On the other hand, Fort Motte was depicted as a rectangular work with somewhat rounded corners. The 1781 plan shows that it measured 115 feet by 125 feet; archaeological research revealed that it actually measured 115 feet by 130 feet.[36] The width of the outer ditch shown on the plan measured roughly five feet wide. The 1781 plan also shows blockhouse bastions at two opposing corners and abattis approximately thirty feet in front of the ditch. Unlike Fort Granby, the blockhouse bastions at Fort Motte did not project outward from the curtain.
The 1781 plan shows that the house measured approximately eighty by eighty-five feet across the roof. Based on the 1781 American plan, the larger rectangular building in the upper central portion of the enclosure at Fort Granby measured forty-five feet across and is consistent with the front length of the building described by Ferguson; however, the dimensions of the residence at Fort Motte were almost twice as large. Although the 1781 plan shows the house in the center of the earthwork, the archaeological investigations found that it was situated along the west wall with a plaza to the east. The 1781 plan also shows that the entrance to the fort was offset from the center of one of the longer sides of the work, but a geophysical survey shows that it was closer to a corner on one of the shorter walls.[37]

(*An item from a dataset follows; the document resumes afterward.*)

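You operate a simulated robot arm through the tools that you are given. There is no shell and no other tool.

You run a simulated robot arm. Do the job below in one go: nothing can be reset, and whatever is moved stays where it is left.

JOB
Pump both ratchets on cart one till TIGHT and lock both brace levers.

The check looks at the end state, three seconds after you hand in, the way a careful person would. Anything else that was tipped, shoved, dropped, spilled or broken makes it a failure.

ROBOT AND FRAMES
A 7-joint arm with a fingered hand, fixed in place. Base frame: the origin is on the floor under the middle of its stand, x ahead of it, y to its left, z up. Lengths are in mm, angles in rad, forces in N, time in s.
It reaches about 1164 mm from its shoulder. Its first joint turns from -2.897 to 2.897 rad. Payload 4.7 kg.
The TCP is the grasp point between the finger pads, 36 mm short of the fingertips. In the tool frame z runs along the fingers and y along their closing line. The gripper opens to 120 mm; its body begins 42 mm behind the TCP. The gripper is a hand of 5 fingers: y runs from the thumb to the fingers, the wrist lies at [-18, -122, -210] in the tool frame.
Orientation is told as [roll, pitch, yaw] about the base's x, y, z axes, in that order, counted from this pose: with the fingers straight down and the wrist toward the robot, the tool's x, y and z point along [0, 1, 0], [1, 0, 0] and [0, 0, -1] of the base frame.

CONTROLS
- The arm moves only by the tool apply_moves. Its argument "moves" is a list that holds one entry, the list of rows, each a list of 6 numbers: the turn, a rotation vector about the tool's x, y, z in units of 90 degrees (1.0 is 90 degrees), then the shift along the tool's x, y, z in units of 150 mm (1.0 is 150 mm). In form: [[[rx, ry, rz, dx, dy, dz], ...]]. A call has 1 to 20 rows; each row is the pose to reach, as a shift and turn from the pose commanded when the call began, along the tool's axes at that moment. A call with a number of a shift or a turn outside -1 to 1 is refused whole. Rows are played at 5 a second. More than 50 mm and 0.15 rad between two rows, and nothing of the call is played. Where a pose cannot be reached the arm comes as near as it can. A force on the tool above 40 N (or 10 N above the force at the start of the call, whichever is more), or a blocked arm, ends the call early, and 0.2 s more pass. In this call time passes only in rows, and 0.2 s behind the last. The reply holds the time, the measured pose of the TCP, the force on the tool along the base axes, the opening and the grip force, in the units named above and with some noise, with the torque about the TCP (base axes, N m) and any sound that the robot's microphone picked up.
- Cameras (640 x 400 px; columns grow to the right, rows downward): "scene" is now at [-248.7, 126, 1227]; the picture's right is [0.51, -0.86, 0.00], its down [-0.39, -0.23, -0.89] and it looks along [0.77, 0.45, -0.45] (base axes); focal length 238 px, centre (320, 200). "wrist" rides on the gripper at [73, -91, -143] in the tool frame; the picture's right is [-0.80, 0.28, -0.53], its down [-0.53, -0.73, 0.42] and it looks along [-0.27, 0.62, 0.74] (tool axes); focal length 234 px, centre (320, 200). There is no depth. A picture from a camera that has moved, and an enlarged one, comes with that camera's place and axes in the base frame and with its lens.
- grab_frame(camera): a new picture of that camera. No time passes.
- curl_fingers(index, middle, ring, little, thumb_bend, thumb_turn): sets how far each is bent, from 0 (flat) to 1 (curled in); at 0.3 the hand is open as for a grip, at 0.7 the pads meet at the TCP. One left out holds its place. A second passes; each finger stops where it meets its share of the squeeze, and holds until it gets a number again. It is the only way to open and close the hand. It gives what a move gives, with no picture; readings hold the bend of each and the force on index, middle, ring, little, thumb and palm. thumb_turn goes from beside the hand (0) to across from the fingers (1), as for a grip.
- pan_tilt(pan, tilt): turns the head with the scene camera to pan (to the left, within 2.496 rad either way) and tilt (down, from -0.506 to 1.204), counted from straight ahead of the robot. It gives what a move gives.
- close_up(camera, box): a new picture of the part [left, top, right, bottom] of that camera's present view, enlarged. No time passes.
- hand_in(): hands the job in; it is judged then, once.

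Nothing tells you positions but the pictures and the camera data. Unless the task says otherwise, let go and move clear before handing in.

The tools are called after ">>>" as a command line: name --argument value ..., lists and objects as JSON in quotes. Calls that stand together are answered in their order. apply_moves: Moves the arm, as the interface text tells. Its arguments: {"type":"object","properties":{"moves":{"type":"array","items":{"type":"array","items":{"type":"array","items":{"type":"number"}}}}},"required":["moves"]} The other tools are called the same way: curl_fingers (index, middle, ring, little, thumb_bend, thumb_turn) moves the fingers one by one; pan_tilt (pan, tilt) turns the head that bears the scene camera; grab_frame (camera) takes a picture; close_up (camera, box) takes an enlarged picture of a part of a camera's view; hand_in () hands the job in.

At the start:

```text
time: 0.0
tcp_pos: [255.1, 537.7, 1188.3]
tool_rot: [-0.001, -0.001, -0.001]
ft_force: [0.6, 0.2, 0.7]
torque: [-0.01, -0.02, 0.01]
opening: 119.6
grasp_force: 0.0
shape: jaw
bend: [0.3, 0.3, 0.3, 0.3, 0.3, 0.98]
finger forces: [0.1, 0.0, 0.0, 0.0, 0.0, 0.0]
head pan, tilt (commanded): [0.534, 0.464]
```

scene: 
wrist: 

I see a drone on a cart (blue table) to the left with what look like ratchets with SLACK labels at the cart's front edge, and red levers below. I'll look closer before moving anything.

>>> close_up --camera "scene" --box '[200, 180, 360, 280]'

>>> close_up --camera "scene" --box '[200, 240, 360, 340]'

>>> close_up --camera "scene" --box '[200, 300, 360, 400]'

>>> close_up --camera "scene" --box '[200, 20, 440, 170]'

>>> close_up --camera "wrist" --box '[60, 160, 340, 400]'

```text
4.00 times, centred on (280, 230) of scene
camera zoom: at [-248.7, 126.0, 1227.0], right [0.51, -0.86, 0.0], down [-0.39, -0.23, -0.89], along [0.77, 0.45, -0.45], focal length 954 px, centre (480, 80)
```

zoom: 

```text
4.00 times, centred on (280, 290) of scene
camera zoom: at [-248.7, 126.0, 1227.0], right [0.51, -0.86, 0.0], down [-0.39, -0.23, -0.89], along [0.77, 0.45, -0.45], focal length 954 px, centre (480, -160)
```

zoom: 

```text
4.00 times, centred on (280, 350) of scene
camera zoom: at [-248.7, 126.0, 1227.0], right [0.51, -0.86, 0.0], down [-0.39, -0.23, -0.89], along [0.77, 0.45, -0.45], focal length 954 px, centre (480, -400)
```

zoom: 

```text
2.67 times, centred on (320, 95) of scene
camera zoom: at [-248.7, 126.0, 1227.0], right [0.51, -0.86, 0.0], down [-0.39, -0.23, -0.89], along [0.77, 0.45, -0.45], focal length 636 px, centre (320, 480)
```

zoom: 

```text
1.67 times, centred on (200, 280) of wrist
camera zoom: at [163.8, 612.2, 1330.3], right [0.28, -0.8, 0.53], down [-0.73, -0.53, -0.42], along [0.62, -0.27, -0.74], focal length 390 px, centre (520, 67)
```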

Comparatively, the sketch provided by Ferguson in circa May 1780 depicts an existing domestic residence enclosed by an earthen redoubt with an outer ditch and abattis. Although Ferguson did not include a scale, he provided measurements for the length of the house (forty-five feet); the height of the parapet (eighteen feet); and the width of the ditch (thirteen feet). Using these measurements, the length of the work proposed by Ferguson was extrapolated as approximately ninety-one feet across the inner edges of the ditch. This measurement is much smaller than Fort Granby but is fairly close to the shorter width of the rectangular enclosure at Fort Motte. The ditch proposed by Ferguson was larger than that constructed at both forts.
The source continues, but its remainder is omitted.